A psychotherapist's patient is stealing memories in Seanan McDonnel's sharply clever play. Photo: Myles Shelly
Smock Alley Theatre (Boys' School), Dublin
Jan 29-Feb 2
★ ★ ★
“What would you say if I told you I can steal people’s memories?” someone asks with curiosity, early in Seannan McDonnell’s new play for Sugar Coat Theatre. Sinéad (Charlene Craig), a polite and worried patient, is either interested in the boundaries of her therapist’s practice or confessing to having supernatural abilities.
It’s easy for David (Matthew Malone), a rational Jungian psychotherapist, to dismiss his patient’s question as hyperbole. Yet, troubled by a locket from his ex-wife, which he can’t pry open before triggering a security alarm, he might be in a drama dabbling in more than realism.
This sharply clever play seems interested in laying psychotherapy bare. In the company of his mordant colleague Julianne (Megan Riordan), David defends his extortionate fee and shares rehearsed responses to his patients’ devastating revelations. There’s even a summary of Jungian philosophy to explain his view that people are plagued by self-sacrifice and feelings of resentment.
When we find Sinéad in therapy, she discusses how she’s overwhelmed by minor embarrassments, by memories of her dead father, and a mother who spent a lifetime offended by one unguarded comment. When David makes a connection to Jung, Sinéad surprisingly attacks the philosopher’s reputation for believing in magic and being anti-Semitic. She also seems to have walked in equipped with the confidential memories of a past patient. This must be a psychotherapist’s worst nightmare.
McDonnell has made great fun out of inextricable events before, particularly in the compelling End. Of. Not many playwrights are as imaginative at introducing ideas and tracking metaphors. But wordy theories about the root of the human mind start to pile up in So Where Do We Begin?. It begs the question: Where do we all end?
One stark hypothesis comes from Sinéad, pitched somewhere between anxiety and reckoning in Charlene Craig’s fine performance, who describes lifetimes of memories defined by absence.

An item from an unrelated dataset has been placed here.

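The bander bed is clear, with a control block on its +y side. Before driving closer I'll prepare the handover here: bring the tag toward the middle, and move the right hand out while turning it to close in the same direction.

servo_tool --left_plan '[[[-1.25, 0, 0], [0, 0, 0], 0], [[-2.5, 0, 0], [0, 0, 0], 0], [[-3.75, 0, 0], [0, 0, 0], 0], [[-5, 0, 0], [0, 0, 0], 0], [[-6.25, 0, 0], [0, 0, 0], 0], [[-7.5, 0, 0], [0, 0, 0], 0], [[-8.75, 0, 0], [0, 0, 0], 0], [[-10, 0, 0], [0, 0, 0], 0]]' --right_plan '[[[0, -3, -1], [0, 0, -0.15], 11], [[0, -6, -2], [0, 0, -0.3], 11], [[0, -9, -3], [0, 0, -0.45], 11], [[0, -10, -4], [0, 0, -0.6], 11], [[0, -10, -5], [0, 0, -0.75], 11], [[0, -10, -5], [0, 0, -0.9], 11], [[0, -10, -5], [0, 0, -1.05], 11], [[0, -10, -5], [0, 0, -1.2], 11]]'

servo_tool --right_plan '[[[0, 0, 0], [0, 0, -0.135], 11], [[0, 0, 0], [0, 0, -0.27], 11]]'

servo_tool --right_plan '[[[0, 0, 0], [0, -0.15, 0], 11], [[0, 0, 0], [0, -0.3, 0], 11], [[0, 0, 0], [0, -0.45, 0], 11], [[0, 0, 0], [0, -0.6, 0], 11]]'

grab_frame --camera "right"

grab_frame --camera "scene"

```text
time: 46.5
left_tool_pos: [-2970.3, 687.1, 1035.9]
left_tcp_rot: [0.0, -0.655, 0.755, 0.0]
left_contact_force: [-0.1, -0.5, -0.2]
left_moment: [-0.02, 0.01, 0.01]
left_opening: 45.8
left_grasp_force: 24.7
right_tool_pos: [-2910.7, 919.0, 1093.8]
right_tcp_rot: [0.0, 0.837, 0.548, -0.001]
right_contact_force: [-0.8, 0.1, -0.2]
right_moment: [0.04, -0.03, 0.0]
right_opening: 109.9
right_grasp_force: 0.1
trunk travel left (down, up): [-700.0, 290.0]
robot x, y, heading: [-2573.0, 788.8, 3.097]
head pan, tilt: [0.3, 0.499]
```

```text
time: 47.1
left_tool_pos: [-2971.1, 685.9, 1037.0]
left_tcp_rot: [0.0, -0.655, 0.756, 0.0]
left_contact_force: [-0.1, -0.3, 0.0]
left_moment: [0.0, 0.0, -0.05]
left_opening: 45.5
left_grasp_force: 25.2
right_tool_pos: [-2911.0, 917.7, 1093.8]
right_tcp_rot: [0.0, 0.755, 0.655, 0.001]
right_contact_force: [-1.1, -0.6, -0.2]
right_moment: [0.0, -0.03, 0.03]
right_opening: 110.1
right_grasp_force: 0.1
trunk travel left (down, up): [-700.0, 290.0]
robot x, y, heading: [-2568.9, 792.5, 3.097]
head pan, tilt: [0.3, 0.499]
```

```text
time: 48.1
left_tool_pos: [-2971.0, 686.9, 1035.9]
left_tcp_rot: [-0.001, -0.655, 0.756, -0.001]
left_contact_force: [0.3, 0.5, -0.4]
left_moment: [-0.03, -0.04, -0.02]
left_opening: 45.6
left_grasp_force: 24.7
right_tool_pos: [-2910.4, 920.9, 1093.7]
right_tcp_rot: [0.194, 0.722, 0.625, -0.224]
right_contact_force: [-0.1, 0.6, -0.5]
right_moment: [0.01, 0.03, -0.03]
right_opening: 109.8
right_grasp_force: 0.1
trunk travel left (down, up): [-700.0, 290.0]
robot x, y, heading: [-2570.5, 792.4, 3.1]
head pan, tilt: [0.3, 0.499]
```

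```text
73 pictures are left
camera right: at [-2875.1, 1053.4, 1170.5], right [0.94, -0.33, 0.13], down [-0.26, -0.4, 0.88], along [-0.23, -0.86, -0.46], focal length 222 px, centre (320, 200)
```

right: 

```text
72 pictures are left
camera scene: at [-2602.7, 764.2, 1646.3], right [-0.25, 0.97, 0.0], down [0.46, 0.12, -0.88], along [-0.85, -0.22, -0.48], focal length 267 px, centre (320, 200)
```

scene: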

That vision should stir but it doesn’t. You can tell director Aoife Spillane-Hinks has put a lot of work into the cast’s delivery of a complex script but elsewhere the production seems blanched of ideas. The office set by Naomi Faughnan - the most in-demand designer at the moment - is inert, while Conleth White’s lighting effects sometimes come across as simplistic.
In performance, Matthew Malone is fascinatingly bluff as David but he’s mostly instructive, and doesn’t deliver the terror accompanying the plot’s trajectory. The most fun to watch is Megan Riordan, her Julianne ultimately lonely but delightfully cynical. (“That is the most calculating thing I’ve ever heard,” she denounces at one point. “I love it”).
The play’s most intriguing suggestion - that we’re all just preying on each other’s inadequacies - is fun to ponder. It’s just not something this production can convince us of.